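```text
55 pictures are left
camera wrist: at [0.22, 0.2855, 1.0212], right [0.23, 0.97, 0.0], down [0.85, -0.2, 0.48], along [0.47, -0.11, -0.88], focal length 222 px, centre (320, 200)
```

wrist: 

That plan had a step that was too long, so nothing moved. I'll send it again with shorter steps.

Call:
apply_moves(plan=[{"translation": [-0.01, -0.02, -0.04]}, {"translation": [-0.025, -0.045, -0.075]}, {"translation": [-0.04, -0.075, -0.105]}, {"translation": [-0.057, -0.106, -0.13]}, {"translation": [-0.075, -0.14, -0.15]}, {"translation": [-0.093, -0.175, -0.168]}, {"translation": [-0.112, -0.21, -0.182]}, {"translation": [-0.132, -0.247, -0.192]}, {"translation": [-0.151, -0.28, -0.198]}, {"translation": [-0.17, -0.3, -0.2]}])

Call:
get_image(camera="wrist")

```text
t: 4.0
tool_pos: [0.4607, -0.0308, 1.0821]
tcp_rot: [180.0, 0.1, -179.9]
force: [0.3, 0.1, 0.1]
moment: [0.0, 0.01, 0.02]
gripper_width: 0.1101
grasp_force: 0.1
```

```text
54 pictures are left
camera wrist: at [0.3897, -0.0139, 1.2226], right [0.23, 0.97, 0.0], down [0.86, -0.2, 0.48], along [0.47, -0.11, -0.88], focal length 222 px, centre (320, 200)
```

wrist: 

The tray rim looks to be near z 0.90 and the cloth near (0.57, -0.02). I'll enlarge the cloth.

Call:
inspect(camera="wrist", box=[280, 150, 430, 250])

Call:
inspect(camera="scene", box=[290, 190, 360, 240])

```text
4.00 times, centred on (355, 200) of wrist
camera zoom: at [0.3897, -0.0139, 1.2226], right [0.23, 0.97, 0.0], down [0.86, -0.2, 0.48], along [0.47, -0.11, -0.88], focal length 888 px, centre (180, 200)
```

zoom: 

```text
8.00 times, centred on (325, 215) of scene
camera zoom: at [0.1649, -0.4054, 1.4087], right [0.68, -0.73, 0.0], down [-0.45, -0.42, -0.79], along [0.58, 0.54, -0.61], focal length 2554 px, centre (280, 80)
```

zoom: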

++++++++

◆ What is being asked
Write out the whole listing again, exactly as it stands.

◆ Reply
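```text
55 pictures are left
camera wrist: at [0.22, 0.2855, 1.0212], right [0.23, 0.97, 0.0], down [0.85, -0.2, 0.48], along [0.47, -0.11, -0.88], focal length 222 px, centre (320, 200)
```

wrist: 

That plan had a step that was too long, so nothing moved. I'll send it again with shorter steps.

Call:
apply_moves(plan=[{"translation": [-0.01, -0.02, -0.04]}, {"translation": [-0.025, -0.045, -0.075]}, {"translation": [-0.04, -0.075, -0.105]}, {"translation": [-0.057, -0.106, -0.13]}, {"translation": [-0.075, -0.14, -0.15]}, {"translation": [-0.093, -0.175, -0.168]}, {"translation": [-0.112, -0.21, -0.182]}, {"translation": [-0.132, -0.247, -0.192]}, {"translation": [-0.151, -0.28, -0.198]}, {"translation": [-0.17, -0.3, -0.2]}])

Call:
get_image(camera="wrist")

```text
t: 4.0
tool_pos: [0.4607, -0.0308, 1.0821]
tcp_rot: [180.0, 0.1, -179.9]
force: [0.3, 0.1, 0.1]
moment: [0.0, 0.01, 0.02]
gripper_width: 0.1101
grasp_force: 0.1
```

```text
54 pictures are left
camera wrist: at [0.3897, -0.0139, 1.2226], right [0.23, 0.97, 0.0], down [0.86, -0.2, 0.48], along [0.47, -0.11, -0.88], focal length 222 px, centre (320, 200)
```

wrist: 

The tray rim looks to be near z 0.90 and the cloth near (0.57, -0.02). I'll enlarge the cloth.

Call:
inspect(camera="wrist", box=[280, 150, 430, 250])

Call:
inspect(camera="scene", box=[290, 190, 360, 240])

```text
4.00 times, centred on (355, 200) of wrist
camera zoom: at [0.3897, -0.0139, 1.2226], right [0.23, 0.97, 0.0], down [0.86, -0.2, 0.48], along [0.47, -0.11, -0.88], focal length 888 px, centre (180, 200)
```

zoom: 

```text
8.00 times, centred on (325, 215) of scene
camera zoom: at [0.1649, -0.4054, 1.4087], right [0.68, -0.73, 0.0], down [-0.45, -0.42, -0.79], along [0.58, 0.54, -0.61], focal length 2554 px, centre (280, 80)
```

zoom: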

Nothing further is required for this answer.